Seminars — First European Interstellar Symposium 2024

Planning for the Truly Long Long-Term
12-02, 13:00–16:00 (Europe/Luxembourg), University of Luxembourg

What can we say about the very long-term future of humanity and life in the universe? This seminar will discuss what we can predict with some rigour about the very far future, and then discuss how this poses challenges for survival, and how these challenges might be overcome. In particular I will discuss how climate and geology are likely to change over the next gigayear, stellar evolution, the Milky Way-Andromeda merger, accelerating cosmological expansion, the long-term stability of galaxies and matter. Given current knowledge many of these might be manageable through adaptation, different settlement strategies, or megascale engineering. I will also discuss some of the philosophical challenges of how to evaluate extreme long-term projects.

Dr. Anders Sandberg is a researcher at the Mimir Centre for Long Term Futures at the Institute for Futures Studies in Stockholm. His research at the centers on management of low-probability high-impact risks, societal and ethical issues surrounding human enhancement, estimating the capabilities of future technologies, uncertainty, and very long-range futures. Topics of particular interest include global catastrophic risk, existential risk, cognitive enhancement, methods of forecasting, neuroethics, SETI, transhumanism, and future-oriented public policy.
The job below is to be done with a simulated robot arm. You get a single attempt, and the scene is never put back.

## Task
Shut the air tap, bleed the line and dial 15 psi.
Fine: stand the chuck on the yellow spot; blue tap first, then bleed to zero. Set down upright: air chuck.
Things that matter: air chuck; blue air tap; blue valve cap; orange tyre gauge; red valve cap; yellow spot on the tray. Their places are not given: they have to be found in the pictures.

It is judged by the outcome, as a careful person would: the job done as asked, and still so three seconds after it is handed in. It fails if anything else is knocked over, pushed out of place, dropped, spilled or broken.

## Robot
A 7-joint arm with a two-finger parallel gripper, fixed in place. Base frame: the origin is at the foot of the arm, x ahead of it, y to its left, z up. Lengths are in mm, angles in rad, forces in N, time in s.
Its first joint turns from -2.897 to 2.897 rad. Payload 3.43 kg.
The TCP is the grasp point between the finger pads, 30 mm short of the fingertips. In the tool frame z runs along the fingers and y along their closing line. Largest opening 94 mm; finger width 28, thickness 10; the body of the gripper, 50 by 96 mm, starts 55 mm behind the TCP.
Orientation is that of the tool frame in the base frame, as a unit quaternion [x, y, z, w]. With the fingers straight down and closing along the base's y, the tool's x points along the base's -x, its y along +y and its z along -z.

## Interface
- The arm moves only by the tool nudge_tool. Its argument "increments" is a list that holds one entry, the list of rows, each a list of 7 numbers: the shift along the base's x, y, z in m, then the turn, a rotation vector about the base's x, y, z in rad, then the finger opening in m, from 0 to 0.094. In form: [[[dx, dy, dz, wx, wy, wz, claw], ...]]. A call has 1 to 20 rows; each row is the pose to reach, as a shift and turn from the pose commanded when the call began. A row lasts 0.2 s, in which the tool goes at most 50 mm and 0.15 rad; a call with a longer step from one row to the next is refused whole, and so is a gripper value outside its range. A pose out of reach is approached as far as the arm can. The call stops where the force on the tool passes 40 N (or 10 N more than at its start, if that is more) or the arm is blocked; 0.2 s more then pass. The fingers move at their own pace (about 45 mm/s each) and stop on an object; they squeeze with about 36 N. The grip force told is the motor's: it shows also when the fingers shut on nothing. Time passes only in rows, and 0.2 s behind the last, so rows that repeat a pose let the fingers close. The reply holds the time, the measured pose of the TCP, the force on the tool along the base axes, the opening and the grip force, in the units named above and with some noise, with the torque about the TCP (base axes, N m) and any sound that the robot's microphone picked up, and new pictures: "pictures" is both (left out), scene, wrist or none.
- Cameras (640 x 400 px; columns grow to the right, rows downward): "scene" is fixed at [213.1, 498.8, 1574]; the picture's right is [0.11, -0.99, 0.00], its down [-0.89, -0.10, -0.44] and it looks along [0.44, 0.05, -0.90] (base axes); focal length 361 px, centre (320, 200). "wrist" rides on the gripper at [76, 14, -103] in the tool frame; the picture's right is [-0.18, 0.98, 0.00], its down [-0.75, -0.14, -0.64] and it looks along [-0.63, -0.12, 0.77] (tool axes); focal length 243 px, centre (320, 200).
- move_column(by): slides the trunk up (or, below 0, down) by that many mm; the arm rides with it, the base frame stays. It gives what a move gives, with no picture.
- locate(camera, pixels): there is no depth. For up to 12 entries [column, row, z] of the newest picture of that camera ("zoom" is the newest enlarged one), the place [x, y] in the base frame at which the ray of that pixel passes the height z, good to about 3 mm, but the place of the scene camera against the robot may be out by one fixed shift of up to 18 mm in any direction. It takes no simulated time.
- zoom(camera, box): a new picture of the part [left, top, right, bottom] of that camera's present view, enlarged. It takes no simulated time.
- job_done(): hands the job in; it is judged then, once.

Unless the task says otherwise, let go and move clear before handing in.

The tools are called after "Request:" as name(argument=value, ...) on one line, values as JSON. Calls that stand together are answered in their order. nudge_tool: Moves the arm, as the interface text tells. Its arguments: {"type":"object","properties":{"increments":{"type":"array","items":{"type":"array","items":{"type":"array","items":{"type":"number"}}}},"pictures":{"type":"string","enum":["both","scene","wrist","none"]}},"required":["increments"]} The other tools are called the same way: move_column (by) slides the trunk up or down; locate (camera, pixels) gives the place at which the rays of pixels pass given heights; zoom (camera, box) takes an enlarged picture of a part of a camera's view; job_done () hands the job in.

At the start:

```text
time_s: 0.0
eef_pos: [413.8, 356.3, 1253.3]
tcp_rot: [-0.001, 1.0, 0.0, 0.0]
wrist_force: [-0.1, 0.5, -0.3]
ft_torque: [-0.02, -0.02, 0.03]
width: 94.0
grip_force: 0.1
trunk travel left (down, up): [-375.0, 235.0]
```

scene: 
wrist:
He was senior research fellow at the Future of Humanity Institute at the University of Oxford 2006-2024. He is research associate of the Oxford Uehiro Centre for Practical Ethics, and the Center for the Study of Bioethics (Belgrade). He is on the board of the non-profits ALLFED and AI Objectives Institute. He is on the advisory boards of a number of organizations and often debates science and ethics in international media.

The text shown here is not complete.